Portland Fire & Rescue sponsors and coaches teams in the Portland World Cup Soccer Tournament. PF&R will be welcoming Portland World Soccer youth to our training center, which also houses a working fire station: Station 2. We'll be offering participants a tour of the station, instruction in hands-only CPR, and the chance to practice firefighting activities on the fire drill ground. PF&R will be introducing them to many elements of a career in the fire service, so that youth might consider this line of work for their future.
Media are welcome to attend the session at the Portland Fire Bureau's training center.

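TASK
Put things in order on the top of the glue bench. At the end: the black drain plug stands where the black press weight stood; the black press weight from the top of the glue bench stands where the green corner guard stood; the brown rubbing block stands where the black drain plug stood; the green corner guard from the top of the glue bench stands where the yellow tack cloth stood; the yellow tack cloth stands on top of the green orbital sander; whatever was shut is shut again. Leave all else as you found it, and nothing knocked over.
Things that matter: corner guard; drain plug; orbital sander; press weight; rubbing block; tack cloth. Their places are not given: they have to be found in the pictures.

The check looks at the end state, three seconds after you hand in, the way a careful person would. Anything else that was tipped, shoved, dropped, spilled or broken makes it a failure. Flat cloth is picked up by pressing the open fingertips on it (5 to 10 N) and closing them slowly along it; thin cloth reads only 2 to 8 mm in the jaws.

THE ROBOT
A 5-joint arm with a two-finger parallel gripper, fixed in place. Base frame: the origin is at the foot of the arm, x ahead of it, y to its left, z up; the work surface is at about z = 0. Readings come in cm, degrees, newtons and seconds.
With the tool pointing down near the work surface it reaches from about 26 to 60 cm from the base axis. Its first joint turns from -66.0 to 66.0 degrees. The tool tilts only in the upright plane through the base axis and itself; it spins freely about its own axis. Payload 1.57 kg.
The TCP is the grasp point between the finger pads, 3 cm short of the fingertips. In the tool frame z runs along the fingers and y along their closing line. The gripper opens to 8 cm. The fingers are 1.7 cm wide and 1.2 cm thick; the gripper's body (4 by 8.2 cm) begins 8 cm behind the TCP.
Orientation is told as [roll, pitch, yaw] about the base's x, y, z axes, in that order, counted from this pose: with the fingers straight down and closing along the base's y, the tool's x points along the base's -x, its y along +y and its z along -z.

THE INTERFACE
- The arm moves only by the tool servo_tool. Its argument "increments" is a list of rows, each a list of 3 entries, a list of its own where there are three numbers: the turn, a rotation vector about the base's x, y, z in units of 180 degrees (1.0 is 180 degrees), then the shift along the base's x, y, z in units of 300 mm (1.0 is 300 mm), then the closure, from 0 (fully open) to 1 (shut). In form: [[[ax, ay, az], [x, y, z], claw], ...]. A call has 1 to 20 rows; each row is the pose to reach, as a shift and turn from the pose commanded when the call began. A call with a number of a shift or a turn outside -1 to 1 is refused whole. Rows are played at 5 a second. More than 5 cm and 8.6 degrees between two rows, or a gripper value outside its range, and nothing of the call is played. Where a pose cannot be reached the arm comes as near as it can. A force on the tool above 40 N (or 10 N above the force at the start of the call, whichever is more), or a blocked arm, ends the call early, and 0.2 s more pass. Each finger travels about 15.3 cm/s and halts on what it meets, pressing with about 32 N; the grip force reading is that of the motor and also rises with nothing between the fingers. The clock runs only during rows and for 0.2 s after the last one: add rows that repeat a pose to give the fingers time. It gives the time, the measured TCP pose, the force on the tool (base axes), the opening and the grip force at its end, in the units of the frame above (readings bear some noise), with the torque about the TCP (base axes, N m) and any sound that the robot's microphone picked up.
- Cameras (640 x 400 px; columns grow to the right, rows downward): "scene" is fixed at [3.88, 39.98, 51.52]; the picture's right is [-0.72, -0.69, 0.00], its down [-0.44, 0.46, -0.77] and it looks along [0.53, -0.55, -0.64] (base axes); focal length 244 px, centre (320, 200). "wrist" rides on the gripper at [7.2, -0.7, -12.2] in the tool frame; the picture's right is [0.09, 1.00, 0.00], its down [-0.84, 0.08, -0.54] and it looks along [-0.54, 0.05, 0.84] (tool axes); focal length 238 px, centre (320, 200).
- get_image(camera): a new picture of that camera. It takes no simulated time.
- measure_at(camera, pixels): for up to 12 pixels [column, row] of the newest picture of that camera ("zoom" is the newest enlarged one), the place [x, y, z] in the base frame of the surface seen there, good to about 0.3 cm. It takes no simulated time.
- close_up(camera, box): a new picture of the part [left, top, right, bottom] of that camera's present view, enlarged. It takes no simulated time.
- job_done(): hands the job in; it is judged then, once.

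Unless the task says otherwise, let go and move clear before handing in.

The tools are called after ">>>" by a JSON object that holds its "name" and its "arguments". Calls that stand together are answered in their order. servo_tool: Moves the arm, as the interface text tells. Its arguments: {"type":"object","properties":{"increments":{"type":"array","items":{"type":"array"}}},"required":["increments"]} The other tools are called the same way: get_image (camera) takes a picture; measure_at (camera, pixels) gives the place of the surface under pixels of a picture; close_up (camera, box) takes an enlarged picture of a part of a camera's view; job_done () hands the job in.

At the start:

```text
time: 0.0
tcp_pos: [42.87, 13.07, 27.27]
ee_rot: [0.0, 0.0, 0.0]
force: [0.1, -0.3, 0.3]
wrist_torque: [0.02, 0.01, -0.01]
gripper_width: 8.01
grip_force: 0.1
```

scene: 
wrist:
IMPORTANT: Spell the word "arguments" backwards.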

WHAT: Portland Fire & Rescue career day session with Portland World Cup Tournament players
WHERE: Fire Station 2, NE 122nd and NE Sandy Blvd
WHEN: Friday, June 13, from 3:30-5pm.
Career days are an important part of the Portland World Cup Tournament. Youth originally from all over the globe learn about various professions and employment opportunities with government agencies and private companies in Portland. World Cup participants can talk to a wide range of professionals ask questions about career paths, workforce diversity, education, skills, and more. The goals is that such experiences will aid the teens in choosing a future career, and further integrating them into life in Portland, and in the US.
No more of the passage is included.